Transcribe only part of the material below: the lines from the one containing "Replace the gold" through the one containing "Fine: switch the", inclusive, exactly as written.

── Data segment ──

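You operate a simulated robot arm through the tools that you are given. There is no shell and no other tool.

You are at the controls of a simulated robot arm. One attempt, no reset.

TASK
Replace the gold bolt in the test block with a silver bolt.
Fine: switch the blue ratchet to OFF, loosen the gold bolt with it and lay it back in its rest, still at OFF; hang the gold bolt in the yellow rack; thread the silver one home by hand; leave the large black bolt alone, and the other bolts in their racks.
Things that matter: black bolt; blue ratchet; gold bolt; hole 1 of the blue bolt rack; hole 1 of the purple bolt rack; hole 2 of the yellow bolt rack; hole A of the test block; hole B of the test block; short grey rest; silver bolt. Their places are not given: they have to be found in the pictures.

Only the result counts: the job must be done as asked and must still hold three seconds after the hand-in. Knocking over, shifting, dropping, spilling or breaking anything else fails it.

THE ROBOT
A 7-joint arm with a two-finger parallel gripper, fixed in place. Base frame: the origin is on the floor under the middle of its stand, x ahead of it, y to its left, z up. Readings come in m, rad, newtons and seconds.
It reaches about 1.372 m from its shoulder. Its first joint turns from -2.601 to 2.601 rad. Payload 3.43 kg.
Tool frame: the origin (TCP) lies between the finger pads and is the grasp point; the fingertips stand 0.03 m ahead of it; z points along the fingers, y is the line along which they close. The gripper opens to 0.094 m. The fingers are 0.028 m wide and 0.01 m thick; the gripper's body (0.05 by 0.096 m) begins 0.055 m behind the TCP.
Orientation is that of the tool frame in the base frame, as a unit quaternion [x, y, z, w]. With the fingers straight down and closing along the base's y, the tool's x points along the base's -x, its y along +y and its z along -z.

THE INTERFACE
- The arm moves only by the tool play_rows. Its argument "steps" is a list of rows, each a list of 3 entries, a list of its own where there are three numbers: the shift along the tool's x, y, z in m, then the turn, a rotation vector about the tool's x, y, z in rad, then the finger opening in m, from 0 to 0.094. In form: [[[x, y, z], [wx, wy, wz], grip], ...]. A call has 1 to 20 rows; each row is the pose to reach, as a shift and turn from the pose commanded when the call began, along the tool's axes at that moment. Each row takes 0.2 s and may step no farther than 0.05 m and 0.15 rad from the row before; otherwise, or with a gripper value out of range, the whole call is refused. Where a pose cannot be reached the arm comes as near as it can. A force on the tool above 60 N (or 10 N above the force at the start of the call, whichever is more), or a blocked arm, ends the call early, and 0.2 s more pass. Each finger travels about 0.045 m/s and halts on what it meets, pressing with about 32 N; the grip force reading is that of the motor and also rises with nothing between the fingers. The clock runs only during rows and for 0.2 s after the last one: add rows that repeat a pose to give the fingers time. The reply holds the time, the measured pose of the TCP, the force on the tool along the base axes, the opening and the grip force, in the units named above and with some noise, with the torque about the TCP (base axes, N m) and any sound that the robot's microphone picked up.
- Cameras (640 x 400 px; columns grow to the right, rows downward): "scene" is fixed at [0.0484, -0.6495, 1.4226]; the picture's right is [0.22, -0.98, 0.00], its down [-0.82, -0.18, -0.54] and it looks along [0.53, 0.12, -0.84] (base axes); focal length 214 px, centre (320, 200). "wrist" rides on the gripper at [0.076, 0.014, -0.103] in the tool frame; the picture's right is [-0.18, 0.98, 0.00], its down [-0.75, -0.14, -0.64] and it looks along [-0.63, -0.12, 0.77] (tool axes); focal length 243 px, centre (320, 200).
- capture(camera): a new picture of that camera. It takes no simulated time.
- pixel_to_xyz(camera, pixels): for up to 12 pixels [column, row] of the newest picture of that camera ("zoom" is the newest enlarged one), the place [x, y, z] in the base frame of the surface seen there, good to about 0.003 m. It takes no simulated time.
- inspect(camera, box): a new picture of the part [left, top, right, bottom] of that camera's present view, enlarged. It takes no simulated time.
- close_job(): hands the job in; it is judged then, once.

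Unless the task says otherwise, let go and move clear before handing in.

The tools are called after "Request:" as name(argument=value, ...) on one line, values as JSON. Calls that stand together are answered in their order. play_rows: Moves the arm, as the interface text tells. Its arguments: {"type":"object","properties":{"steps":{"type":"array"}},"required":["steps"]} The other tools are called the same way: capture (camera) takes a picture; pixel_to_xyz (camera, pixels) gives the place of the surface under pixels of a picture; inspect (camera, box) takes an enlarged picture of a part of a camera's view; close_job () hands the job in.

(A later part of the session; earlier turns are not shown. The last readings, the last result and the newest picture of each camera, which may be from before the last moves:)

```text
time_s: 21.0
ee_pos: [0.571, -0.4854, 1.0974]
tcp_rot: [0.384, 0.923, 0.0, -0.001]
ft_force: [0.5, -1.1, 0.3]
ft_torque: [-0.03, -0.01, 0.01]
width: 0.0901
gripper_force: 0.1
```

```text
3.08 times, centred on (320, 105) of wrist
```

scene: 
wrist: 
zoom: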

───

Exercise answer
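Replace the gold bolt in the test block with a silver bolt.
Fine: switch the blue ratchet to OFF, loosen the gold bolt with it and lay it back in its rest, still at OFF; hang the gold bolt in the yellow rack; thread the silver one home by hand; leave the large black bolt alone, and the other bolts in their racks.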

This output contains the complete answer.